When Steven Blier, artistic director of the New York Festival of Song, was developing a musical program to be performed by the Filene Young Artists of the Wolf Trap Opera Company, he found himself gravitating to the great love songs written over the ages.
If you go Latin Days, American Nights with Steve Blier Where: The Barns at Wolf Trap, 1635 Trap Road, Vienna When: 3 p.m. Sunday Info: $38; wolf-trap.org
"I had this intuition that there were a lot of great songs, American songs, about the nighttime; making love at night, looking for love at night or being lonely at night," he said. "Latin American songs, they're sort of sun-drenched, they are all about nature, seeing things clearly, being outside and making love during the day." And so, from these musings, Blier put together a program of love songs he appropriately titled, "Latin Days, American Nights" to be presented Sunday at the Barns at Wolf Trap.
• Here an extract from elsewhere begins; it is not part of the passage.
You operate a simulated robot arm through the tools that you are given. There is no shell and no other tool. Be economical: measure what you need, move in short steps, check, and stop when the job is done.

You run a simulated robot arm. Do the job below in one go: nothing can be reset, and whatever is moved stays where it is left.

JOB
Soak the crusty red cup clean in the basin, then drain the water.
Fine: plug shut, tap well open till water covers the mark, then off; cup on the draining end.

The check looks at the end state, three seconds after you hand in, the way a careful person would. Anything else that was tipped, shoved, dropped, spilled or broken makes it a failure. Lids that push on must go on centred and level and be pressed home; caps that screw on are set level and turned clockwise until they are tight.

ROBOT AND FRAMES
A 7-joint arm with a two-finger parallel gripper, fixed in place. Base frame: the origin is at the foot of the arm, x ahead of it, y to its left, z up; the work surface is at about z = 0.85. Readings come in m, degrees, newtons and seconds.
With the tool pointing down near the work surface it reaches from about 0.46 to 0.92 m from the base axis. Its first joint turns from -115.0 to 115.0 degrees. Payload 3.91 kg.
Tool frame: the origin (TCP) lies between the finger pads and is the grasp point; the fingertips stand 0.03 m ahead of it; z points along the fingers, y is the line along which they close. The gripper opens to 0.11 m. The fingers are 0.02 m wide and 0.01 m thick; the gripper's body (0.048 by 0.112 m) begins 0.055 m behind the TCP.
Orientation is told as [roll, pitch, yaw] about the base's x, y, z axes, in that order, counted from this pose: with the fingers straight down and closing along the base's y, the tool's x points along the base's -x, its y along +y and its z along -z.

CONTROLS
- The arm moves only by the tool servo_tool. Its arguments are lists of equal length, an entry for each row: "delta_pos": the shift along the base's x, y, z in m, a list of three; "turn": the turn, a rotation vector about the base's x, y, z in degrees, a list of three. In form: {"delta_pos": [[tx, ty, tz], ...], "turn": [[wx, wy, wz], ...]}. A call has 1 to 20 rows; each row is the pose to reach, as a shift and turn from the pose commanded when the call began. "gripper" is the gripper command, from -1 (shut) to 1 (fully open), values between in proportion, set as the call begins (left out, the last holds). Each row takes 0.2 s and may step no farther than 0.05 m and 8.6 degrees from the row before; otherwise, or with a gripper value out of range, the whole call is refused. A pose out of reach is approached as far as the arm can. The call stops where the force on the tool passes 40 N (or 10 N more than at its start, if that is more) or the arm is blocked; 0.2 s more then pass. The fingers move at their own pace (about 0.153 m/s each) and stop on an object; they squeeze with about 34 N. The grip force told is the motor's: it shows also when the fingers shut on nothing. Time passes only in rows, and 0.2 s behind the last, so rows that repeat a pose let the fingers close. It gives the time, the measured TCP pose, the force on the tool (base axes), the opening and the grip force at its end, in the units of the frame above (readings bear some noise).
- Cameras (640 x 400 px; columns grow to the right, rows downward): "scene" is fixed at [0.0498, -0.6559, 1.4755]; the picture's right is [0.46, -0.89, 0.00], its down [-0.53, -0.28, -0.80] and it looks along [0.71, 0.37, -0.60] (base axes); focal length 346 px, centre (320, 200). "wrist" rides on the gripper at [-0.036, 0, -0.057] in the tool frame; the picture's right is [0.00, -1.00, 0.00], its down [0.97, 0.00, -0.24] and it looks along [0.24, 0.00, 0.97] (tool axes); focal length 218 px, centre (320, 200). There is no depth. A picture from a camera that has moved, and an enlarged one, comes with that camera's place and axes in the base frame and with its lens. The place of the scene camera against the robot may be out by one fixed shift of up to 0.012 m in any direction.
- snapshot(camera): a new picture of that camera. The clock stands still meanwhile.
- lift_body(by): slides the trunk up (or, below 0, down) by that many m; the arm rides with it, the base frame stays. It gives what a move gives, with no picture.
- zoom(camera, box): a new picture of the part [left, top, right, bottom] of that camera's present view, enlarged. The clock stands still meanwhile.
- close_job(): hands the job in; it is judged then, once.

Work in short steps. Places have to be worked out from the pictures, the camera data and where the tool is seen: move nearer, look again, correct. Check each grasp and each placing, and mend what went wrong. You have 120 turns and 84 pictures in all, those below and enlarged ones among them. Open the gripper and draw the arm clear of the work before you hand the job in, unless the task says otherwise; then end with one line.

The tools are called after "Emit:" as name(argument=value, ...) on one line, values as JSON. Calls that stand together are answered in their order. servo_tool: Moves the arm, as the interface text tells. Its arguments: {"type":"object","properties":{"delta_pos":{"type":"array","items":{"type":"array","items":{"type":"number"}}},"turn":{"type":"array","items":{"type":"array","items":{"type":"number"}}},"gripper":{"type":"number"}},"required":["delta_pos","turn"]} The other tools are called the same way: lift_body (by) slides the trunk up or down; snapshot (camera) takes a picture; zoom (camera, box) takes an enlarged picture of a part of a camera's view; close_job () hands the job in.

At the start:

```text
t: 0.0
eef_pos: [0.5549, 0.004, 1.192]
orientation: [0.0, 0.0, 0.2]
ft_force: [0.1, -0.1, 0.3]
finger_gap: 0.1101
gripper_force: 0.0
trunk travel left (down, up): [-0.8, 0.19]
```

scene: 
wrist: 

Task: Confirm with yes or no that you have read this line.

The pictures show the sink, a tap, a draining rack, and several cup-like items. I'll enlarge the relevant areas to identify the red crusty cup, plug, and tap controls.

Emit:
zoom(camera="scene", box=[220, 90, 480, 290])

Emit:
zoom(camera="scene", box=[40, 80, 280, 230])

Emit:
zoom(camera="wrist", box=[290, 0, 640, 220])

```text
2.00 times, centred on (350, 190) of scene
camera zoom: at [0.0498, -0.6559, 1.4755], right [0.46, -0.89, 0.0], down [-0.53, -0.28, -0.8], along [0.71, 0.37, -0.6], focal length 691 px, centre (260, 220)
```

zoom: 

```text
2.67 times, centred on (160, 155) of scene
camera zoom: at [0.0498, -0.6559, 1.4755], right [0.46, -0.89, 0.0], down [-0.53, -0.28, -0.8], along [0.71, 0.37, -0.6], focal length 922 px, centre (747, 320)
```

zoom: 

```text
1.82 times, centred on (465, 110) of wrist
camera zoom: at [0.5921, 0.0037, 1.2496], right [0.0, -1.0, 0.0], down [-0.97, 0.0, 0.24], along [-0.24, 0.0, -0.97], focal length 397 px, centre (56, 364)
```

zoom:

Blier, a professional broadcaster, writer, pianist and vocal coach serves as the program's artistic director. He chose all of the music, working the pieces loosely into a story line that he calls an arc, where one song comments on a second and one idea leads to another. The songs are interlinked rather than standing alone. And they are, indeed, all about love.
His cast of performers -- who share the musical works of Ginastera, Guastavino, Cole Porter, Thelonius Monk, George Gershwin and more -- are soprano Rena Harms, mezzo-soprano Eve Gigliotti, bass Nicholas Masters and tenor Paul Appleby.
"I will be singing solo, ''Round Midnight,' the Thelonius Monk song and also one by Charles Griffith called 'Evening Song'," Appleby said. He will complete his second season at Wolf Trap, and will return to New York for his second year with the artist development program at the MET. "Then I sing the Latin song, 'Cita' by Guastavino, about a midday tryst."
Blier noted the program also includes five Cuban popular songs, as well as six Argentine pieces, which he calls "some of the most gorgeous, sparkling, sensual, melodic pieces that I know." The American songs range from Samuel Barber to Cole Porter with a rare, previously unpublished Gershwin song called "Evening Star."
"I believe people have a primal need to be sung to and communicated with through song," Blier said. "The essential core of truth in each piece -- that part where you feel, 'that's me, I've been there' -- that's what we're always looking for."